[…] La libertad, bien entendida, no tiene tanto que ver con la toma de decisiones de manera racional, sino con el derecho que podemos presuponer a las personas de hacer las cosas impulsivamente y mal. […]
La libertad, bien entendida, no tiene tanto que ver con la toma de decisiones de manera racional, sino con el derecho que podemos presuponer a las personas de hacer las cosas impulsivamente y mal.
¿Pero, qué dices, Gorka?
Sé que lo que digo va en contra de toda la tradición de occidente, que coloca a Sócrates como el primero de los filósofos de la historia, y el paradigma de referencia en la definición de esa libertad; y que también va en contra de lo que nos han dicho tantos profesores de filosofía robotizados, que ensalzaron su figura, como “matrona del pensamiento”, y fuente de verdadera sabiduría.
Creo que podemos definir dos tipos de libertad. La que tiene que ver con el HACER, y la que tiene que ver con el SER. Y creo que la primera está supeditada a la segunda.
A ver, me explico.
LIBERTAD PARA HACER implica disponer de la suficiente función ejecutiva como para tomar una decisión sin ser esclava o esclavo de los propios impulsos. Mientras que la LIBERTAD DE SER se relaciona con la capacidad que pueda tener una persona en concreto para reconciliarse con su propia SOMBRA —creo que el término es de C. G. Jung—, aceptarla y cuidarla, satisfaciendo de manera más o menos benevolente las necesidades que ésta pueda tener.
Hasta ahí parece sencillo de entender.
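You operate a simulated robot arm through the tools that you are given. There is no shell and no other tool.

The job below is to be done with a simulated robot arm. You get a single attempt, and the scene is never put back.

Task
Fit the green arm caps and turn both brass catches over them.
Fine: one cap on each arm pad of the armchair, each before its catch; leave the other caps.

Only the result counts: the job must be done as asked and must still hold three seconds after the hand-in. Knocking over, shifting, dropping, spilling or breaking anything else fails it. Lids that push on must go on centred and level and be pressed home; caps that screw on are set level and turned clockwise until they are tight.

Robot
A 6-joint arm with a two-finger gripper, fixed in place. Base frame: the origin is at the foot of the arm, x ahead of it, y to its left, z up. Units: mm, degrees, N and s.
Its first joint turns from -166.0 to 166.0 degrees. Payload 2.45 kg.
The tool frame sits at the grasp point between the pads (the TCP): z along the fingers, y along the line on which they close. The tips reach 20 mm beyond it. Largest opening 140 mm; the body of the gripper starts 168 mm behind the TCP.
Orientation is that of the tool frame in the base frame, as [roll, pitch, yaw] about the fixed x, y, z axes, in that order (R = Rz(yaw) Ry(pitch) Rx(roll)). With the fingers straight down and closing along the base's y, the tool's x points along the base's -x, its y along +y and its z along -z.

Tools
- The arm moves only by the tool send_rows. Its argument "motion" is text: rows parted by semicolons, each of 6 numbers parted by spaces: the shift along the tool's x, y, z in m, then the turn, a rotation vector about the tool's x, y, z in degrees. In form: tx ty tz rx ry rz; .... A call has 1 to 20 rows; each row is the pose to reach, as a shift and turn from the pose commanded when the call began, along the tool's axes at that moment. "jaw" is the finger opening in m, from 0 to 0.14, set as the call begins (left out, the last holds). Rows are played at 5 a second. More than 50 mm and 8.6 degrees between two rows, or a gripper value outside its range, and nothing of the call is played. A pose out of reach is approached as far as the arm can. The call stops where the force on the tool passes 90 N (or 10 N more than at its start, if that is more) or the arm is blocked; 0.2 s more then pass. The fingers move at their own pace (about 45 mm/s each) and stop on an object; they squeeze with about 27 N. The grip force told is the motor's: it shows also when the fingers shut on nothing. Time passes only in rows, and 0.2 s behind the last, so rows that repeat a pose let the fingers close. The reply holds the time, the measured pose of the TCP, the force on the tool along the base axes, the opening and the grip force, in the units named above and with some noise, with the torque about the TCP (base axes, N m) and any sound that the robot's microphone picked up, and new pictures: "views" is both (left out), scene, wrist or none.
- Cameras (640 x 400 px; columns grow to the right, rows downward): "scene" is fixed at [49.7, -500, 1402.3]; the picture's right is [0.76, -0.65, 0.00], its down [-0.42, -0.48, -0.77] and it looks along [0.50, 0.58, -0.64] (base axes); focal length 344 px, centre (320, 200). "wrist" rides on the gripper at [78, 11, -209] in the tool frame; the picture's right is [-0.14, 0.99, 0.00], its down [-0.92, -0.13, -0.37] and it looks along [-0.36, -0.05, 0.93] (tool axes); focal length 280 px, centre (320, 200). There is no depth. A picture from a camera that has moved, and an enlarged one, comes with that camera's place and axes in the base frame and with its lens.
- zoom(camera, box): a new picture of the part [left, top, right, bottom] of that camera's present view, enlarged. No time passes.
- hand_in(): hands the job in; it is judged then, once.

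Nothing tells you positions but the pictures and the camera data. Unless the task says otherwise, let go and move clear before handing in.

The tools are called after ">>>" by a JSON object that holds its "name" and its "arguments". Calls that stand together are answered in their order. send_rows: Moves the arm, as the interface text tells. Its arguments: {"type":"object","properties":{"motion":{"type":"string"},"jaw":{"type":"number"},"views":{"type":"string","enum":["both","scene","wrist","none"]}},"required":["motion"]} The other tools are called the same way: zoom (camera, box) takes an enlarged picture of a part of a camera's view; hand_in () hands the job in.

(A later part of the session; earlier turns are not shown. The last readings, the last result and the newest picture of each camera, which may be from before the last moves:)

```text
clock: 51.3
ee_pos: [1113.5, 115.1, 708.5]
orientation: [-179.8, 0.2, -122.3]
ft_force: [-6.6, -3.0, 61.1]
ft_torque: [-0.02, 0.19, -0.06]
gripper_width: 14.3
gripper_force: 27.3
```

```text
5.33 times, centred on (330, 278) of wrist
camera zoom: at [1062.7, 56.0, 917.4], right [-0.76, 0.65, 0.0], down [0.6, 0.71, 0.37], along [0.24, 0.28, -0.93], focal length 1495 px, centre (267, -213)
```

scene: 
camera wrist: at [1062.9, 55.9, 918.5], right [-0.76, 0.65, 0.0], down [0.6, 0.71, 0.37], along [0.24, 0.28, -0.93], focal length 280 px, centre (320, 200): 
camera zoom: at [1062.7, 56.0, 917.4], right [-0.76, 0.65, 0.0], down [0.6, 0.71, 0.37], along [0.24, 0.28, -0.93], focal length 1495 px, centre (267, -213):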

Pero las cosas cambian un huevo si renunciamos a entender la libertad como una CUALIDAD—algo que se tiene o no—, y nos acercamos a ella como el PROCESO que parece que es. Un proceso que tiene un inicio, un desarrollo y un final. Un inicio que se da con la aparición de una determinada PARTE PROTECTORA con la que nos relacionamos mal, un desarrollo en el que la misma recibe diferentes miradas, gestos y mensajes por las personas presentes o las que podamos considerar, y una final, en el que permanece un regusto dulce o amargo que predisponga al sujeto a establecer en el futuro con ella un determinado tipo de relación. Una relación que puede orientarse a la ACEPTACIÓN y los CUIDADOS, favoreciendo los procesos de integración; o al control facilitando la sobre exigencia, al maltrato, la escisión o la disociación, que la mantengan ALERTA al sentir que nada ni nadie puede satisfacer las necesidades legítimas que son su razón de ser.
Lo ves, ¿verdad?
La paradoja de la libertad es, en consecuencia, que para que emerja esta LIBERTAD DE SER es necesario permitirse cierta impulsividad. Una impulsividad que permita ver, reconocer y aceptar la sombra que forma parte de nosotras y nosotros mismos, habitualmente acompañadas y acompañados de alguien que la sepa recoger. Porque la aceptación de nuestras PARTES PROTECTORAS EXILIADAS, a menudo asociadas al sufrimiento y al trauma, normalmente requieren del buen trato del que pocas veces o nunca han podido disponer.
No hay integración sin que alguien mire con TERNURA lo que nosotras y nosotros no podemos tolerar.
Detrás de cada parte protectora exiliada hay una HISTORIA a la que no tenemos acceso, y que normalmente tiene que ver con las aspiraciones, deseos, y necesidades que pretende satisfacer.
Por ejemplo, una de las partes protectoras con las que las personas y sociedad peor se llevan es con la VÍCTIMA, una actitud que suele emerger por primera vez cuando una persona es víctima de una violencia contra la que no se puede defender.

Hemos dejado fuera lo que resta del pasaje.